## Passage to read
Halloween is just a few days away and the excitement certainly is growing in my house. But if you have a child who can’t eat gluten you probably are less than thrilled with this holiday.
How do you let them eat candy and make sure it is gluten free, especially when the little mini versions available at Halloween generally do not contain ingredient lists?
You could always forgo trick-or-treating altogether and have a Halloween party instead. If this is considered a “no fun” option in your house than hopefully the following tips will help.
If you haven’t done so already, plan to spend some time at the store parked in front of the Halloween candy display reading ingredient lists. Write down the names of those candies that do not contain any gluten ingredients.
Many candy manufacturers include allergen information on their packaging. However, some allergen information is more helpful than others.

## Task brief
Give the passage to read once more, exactly.

## Material
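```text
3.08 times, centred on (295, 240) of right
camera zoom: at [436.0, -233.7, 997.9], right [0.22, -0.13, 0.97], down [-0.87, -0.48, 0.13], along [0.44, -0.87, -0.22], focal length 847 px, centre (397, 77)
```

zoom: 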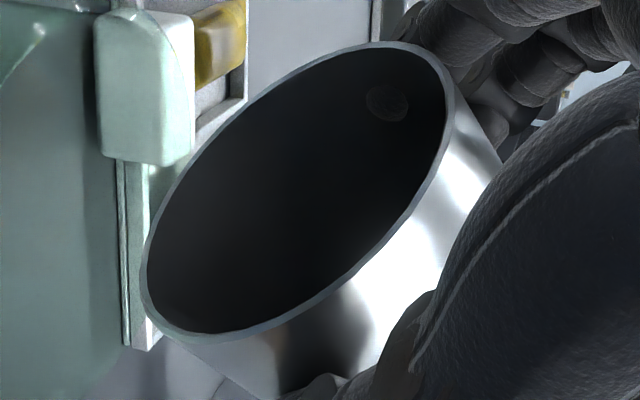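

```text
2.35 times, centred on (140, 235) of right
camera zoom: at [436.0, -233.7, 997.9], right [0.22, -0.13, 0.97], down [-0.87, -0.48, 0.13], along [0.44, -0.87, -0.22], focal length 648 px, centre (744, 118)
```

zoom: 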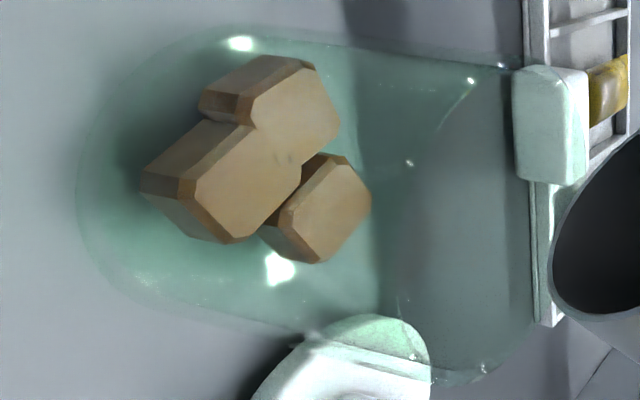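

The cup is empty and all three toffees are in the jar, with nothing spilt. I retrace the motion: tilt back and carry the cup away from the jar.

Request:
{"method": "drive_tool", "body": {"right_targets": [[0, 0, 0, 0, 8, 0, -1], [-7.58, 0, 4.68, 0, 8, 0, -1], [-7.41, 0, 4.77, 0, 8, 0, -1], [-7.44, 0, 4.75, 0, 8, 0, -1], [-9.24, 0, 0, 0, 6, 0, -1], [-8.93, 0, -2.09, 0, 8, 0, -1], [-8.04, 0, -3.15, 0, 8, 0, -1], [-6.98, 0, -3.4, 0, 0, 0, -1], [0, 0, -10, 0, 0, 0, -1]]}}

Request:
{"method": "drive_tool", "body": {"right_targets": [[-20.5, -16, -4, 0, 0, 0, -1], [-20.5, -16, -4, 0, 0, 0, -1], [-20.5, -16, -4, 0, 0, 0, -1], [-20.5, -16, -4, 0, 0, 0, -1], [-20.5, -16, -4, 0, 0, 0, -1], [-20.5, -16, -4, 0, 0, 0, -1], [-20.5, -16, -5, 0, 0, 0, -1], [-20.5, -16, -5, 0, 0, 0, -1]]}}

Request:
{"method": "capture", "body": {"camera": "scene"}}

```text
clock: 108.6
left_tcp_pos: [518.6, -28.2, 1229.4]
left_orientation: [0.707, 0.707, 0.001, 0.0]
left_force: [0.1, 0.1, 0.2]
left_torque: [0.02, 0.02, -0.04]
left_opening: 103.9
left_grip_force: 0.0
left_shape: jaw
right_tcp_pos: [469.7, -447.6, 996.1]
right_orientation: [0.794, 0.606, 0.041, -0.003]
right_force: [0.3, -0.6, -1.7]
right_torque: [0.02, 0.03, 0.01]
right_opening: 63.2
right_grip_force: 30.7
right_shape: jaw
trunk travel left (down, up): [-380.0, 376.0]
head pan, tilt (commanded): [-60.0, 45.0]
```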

## Complete answer
Halloween is just a few days away and the excitement certainly is growing in my house. But if you have a child who can’t eat gluten you probably are less than thrilled with this holiday.
How do you let them eat candy and make sure it is gluten free, especially when the little mini versions available at Halloween generally do not contain ingredient lists?
You could always forgo trick-or-treating altogether and have a Halloween party instead. If this is considered a “no fun” option in your house than hopefully the following tips will help.
If you haven’t done so already, plan to spend some time at the store parked in front of the Halloween candy display reading ingredient lists. Write down the names of those candies that do not contain any gluten ingredients.
Many candy manufacturers include allergen information on their packaging. However, some allergen information is more helpful than others.